France calls on EU to pressure Israel to move on Palestinian two-state solution
'The European Commission, on behalf of the EU, has to express its expectations and show the means that we can incentivise the Israeli government to hear this appeal,' he said.
Mr Barrot spoke on the first day of a high-level UN meeting on a two-state solution to the decades-old Israeli-Palestinian conflict, which is being co-chaired by France and Saudi Arabia.
The conference, which was postponed from June and downgraded to the ministerial level, is taking place in New York as international condemnation of Israel's handling of the war in Gaza reaches a fever pitch.
Both Israel and its closest ally, the United States, refused to participate in the meeting, which Mr Barrot said is being attended by representatives of 125 countries, including 50 ministers.
The aim of the conference, Mr Barrot said, is 'to reverse the trend of what is happening in the region – mainly the erasure of the two-state solution, which has been for a long time the only solution that can bring peace and security in the region.'
He urged the European Commission to call on Israel to lift a financial blockade on two billion euros he says the Israeli government owes the Palestinian Authority; stop settlement building in the West Bank, which threatens the territorial integrity of a future Palestinian state; and end the 'militarised' food delivery system in Gaza by the Israeli-backed Gaza Humanitarian Foundation, which has resulted in hundreds of killings.
Israeli Prime Minister Benjamin Netanyahu has rejected the two-state solution on both nationalistic and security grounds.
The US has echoed its sentiment and on Monday called the conference 'unproductive and ill-timed'.
'The United States will not participate in this insult but will continue to lead real-world efforts to end the fighting and deliver a permanent peace,' State Department spokesperson Tammy Bruce said in a statement.
'Our focus remains on serious diplomacy: not stage-managed conferences designed to manufacture the appearance of relevance.'
Ahead of the meeting, French President Emmanuel Macron announced that France would recognise Palestine as a state at the annual gathering of world leaders at the UN General Assembly in September. The bold but mostly symbolic move is aimed at adding diplomatic pressure on Israel.
France is now the biggest Western power and the only member of the Group of Seven major industrialised nations to recognise the state of Palestine, and the move could pave the way for other countries to do the same.
More than 140 countries recognise a Palestinian state, including more than a dozen in Europe.
At the conference opening, Palestinian Prime Minister Mohammed Mustafa called for all countries who have not yet recognised Palestine as a state to do so 'without delay'.

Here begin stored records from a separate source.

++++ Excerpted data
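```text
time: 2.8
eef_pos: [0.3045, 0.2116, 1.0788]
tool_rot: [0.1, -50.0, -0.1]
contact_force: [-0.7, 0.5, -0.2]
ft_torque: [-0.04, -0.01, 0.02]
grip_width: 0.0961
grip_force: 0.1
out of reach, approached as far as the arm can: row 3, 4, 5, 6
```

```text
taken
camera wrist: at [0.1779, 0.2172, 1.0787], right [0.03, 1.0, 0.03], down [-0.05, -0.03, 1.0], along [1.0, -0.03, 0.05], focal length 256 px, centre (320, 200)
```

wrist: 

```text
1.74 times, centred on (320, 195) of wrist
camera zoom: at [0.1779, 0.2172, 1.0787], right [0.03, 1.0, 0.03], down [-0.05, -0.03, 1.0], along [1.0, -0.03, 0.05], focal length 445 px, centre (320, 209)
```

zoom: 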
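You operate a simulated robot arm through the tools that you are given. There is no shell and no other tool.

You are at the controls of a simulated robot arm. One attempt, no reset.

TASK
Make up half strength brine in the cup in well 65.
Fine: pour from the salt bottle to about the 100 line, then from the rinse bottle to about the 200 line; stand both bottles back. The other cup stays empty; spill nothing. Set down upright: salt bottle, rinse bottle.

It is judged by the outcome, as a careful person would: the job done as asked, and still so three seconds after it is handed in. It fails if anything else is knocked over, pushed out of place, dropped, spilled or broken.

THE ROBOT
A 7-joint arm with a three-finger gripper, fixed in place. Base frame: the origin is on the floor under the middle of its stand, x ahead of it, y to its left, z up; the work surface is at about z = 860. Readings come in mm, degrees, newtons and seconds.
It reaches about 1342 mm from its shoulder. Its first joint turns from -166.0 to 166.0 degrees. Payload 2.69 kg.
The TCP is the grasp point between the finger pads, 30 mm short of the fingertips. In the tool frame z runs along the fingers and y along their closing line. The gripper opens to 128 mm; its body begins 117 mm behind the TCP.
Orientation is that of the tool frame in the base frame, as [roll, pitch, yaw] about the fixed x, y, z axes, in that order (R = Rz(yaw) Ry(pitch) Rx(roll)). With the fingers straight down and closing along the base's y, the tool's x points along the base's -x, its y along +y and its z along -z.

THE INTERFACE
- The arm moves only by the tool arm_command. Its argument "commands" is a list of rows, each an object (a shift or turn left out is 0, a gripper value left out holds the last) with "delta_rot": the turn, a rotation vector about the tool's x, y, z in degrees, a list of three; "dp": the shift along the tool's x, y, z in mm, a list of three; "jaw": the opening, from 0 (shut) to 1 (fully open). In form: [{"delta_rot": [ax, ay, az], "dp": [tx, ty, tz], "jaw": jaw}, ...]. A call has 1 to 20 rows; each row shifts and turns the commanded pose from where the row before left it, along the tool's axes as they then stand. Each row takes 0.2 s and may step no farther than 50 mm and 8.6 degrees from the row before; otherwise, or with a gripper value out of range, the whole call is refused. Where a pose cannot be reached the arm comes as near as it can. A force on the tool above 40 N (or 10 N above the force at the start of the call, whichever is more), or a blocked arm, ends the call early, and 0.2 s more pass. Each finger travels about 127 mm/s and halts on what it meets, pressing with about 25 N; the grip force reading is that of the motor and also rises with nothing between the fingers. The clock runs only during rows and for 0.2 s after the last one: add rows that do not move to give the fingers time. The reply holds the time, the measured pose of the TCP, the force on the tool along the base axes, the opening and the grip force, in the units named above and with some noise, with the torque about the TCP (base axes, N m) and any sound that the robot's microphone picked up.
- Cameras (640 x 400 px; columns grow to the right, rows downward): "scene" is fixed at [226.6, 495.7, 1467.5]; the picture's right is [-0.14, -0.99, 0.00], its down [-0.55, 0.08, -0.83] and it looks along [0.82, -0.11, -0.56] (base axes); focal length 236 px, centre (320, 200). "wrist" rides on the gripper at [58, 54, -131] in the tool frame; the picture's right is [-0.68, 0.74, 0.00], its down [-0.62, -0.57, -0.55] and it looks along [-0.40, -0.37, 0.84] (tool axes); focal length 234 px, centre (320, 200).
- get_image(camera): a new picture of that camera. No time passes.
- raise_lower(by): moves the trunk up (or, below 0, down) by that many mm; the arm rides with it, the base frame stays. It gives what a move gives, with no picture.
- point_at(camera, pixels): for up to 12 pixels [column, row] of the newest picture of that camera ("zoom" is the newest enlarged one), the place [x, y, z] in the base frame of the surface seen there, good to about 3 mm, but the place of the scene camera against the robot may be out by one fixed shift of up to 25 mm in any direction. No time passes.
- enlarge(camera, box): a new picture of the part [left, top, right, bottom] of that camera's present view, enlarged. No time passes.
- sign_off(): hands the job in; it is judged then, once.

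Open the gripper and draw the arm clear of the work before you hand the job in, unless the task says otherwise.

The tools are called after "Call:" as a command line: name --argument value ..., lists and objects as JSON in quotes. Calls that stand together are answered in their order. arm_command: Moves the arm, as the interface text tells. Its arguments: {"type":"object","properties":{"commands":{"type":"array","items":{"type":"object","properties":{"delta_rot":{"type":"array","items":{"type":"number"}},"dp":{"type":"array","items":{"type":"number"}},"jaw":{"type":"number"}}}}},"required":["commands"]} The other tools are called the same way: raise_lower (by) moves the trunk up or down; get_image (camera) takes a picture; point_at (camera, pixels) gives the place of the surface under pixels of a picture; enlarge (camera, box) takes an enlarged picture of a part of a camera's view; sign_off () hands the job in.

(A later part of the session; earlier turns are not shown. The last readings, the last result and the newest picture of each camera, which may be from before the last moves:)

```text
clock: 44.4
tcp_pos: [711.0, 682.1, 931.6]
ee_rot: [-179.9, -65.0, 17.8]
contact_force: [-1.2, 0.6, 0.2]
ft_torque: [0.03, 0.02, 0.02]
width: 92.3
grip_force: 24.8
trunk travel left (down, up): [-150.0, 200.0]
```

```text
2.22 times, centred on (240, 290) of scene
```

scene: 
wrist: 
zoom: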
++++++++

'The path to peace begins by recognising the state of Palestine and preserving it from destruction,' he said.
The other issue being discussed at the conference is normalisation between Israel and the Arab states in the region. Prince Faisal bin Farhan, the Saudi foreign minister, stressed that normalisation of relations with Israel 'can only come through the establishment of a Palestinian state'.
With global anger rising over desperately hungry people in Gaza starting to die from starvation, US President Donald Trump on Monday called for increasing aid to Palestinians, a rare glimpse of daylight between him and Mr Netanyahu, who has said there is no starvation.
Both Mr Barrot and Mr Farhan said on Monday that the US is an essential actor in the region and that it was the president in January who secured the only ceasefire in the 21-month war.
'I am firmly in the belief that Trump's engagement can be a catalyst for an end to the immediate crisis in Gaza and potentially a resolution of the Palestinian-Israeli conflict in the long term,' Mr Farhan said.